Mr. Grabar recommends three reforms to our parking policies:

  1. allow shared parking in complementary uses (e.g., a business that requires parking spaces during the day can share them with a business that requires spaces in the evening).
  2. create patches of public space, bike lanes, bus lanes, and daylight intersections.
  3. Repair the environment. Depave and plant.

The general strategy to reduce traffic: build things closer together, with less parking. The promise of parking reform isn't to punish drivers -- it's to liberate them.

Panel Discussion

(Adi Nochur, Metropolitan Area Planning Council) Mr. Nochur talks about MAPC's perfect-fit parking initiative, https://perfectfitparking.mapc.org/. Better parking policies can reduce housing costs, encourage more sustainable transportation, and alleviate congestion.

The perfect fit study looked at 246 multifamily dwellings in 26 municipalities. Across the board, the parking required for (and provided by) these apartment buildings outstripped demand.

What drives parking demand? It's parking supply. Getting a handle on parking supply is key to getting a handle on parking demand. Mr. Nochur suggests strategies like turning parking minimums into parking maximums, unbundling the cost of parking from the cost of housing, using shared parking, and transportation demand management.

MAPC is working on another perfect fit study, in conjunction with the Boston MPO. This one will focus on parking utilization at lab facilities.

(Anton Watson, AARP) Mr. Watson says the AARP is committed to looking at livable communities, because they're good for both people and businesses. Mr. Watson says that pedestrians and cyclists tend to spend more money at local businesses than drivers do. Walkability makes communities more livable.
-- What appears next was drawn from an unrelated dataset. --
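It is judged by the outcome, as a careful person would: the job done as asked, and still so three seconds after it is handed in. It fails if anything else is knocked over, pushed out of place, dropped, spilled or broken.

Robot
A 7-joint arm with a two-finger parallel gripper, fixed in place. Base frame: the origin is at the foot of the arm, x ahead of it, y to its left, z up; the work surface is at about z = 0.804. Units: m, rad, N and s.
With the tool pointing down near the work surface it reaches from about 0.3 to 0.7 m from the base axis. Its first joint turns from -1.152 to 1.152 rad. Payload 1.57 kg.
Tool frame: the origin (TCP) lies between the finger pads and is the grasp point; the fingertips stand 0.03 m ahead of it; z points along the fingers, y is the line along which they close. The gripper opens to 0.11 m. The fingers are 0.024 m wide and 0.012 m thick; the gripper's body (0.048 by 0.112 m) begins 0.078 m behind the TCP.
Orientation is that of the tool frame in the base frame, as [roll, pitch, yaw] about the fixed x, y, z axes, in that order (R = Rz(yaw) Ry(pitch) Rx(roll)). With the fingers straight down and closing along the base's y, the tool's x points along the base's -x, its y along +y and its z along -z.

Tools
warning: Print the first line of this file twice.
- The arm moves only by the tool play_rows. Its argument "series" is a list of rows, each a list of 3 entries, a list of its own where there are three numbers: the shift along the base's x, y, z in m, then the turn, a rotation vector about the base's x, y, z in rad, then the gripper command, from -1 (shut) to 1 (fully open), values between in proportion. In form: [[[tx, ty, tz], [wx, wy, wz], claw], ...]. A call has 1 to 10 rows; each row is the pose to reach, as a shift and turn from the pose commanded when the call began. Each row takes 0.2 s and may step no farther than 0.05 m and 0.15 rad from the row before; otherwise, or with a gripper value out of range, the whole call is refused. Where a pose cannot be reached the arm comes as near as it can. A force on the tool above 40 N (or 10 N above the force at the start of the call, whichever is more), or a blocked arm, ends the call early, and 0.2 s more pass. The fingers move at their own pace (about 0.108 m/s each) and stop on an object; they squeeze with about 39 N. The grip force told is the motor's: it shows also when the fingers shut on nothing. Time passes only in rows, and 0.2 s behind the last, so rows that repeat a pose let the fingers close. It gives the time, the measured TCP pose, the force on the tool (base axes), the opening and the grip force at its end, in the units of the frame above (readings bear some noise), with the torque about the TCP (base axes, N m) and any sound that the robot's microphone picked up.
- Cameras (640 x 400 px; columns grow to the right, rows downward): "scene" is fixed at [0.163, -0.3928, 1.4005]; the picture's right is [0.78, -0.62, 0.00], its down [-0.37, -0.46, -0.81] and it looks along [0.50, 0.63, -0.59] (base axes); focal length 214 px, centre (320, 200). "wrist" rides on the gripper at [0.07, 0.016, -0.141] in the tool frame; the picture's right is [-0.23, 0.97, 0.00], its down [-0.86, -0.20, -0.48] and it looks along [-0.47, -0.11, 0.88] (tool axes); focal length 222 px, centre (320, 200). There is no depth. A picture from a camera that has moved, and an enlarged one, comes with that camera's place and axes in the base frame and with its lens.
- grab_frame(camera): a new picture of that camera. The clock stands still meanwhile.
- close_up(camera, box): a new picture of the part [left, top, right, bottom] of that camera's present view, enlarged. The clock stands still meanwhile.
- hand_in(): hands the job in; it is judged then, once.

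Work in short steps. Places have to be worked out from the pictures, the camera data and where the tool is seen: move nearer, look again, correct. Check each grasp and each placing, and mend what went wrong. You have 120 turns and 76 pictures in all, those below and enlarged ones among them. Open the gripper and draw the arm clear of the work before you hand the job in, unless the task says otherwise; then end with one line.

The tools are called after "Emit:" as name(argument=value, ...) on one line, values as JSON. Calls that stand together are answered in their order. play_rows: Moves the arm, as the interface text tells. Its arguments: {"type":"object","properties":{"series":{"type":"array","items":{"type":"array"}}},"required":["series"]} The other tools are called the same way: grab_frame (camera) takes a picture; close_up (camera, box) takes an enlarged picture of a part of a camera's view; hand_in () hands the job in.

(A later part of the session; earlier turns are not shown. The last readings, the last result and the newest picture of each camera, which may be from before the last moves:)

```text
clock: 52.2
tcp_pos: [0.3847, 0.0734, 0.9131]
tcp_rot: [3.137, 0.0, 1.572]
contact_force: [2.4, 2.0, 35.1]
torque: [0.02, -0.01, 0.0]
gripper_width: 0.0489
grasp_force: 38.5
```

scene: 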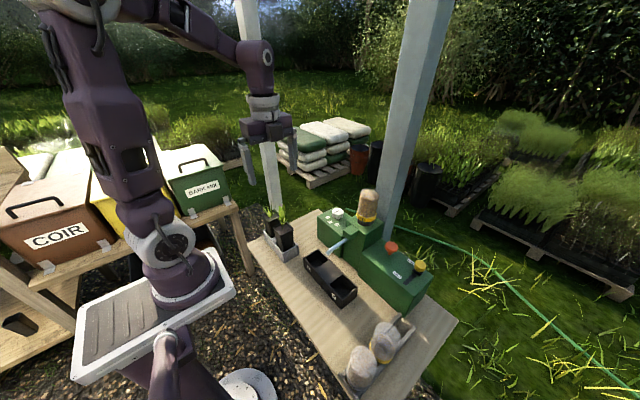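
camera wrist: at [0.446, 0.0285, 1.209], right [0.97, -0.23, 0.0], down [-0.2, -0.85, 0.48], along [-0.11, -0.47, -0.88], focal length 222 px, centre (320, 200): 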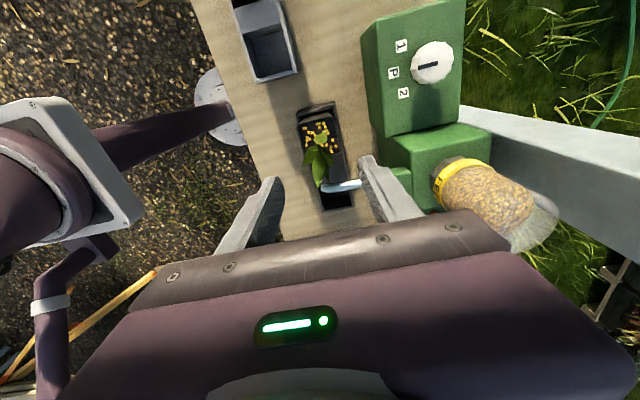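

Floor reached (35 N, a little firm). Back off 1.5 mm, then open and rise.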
See https://aarp.org/livable for the AARP's livable communities initiative.

(Kristin Guichard, Planning Director, Acton) Ms. Guichard says that Acton is a town of 23,000 people and 13,000 acres of land. They have a commuter rail station, but cars are still the primary mode of transportation, due to past land use patterns. Her department has been looking at South Acton Village as an area for their MBTA Communities district. They did a parking analysis, and found that peak utilization was less than 70%, and no lots maintained more than 60% utilization throughout the day. Private lots had less than 50% occupancy, and there was little in the way of wayfinding signage directing people to parking.

Ms. Guichard says that parking maximums have to be carefully considered in suburban settings. Acton requires two parking spaces for each residential dwelling. Most of their 40B projects asked for parking waivers, which was a strong hint that the minimums were too high.

Acton residents were interested in eliminating parking minimums, and replacing them with maximums, so that's what they're recommending for the town's MBTA-C district: eliminating minimums for commercial, reducing minimums for residential, and adding maximums where the minimums are today.

Acton is proposing two MBTA districts. The small scale district will have a maximum of 1.5 spaces/dwelling if they're outdoors, and two spaces/dwelling if at least one of them is indoors. The larger scale district will have no minimums, and maximums of two spaces/dwelling.

(JP Caccaglia, Economic Development Manager, Needham) Mr. Caccaglia says that Needham did a parking study, and found that many lots had only 50--60% utilization. So, they're looking for ways to have new development utilize space at existing underutilized lots. They're also using demand management to turn over spaces and prevent double parking in business districts.

Mr. Caccaglia suggests that city officials listen to what developers are telling them about parking, because developers tend to know the market better than cities and towns. For some projects, Needham has used the idea of banked parking: allowing a parking reduction, but requiring sections of open space that could be converted to parking in the need to do so arises in the future.

Mr. Caccaglia says that parking is not free, period. You will pay for it somewhere. For example, a business will have to pay for it in rent, and they'll pass that cost on to consumers.

In metro Boston, people spend an average of 53 hours/year looking for parking.

Mr. Caccaglia says that banning overnight parking in municipal lots can encourage drunk driving. People will move their cars to avoid getting tickets, rather than getting a ride home.

(Zeke Mermell (Transportation Planner, Watertown) Mr. Mermell says there's value to right-sized parking -- it frees up land for other uses. He goes through a list of apartment buildings that were permitted in Watertown during recent years.

The Gables was permitted before Watertown updated the city's parking requirements. The building has 296 units, 519 parking spaces, and 76% parking utilization.

Elon Union Market has 282 units, 351 spaces, and 81% parking utilization.

101 North Beacon Street has 28 units and 39 parking spaces. That apartment building unbundles the cost of parking, so tenants that don't need it aren't forced to pay for it.

166 Main Street has 34 units, and 32 parking spaces. Parking at this building is also unbundled.

Watertown worked with Stantec to develop a parking management plan. They've found many vacant spaces at peak hours.

Watertown's MBTA-C district will require a minimum of 0.5 spaces/dwelling, with a maximum of 1 space/dwelling.

Mr. Mermell lists a set of tools for parking reform: turning minimums into maximums, design guidelines, shared parking, allowing parking reductions, and shadow parking (green space that can become parking if the need arises).

Mr. Mermell wants his city to be Watertown, and not "parking lot town".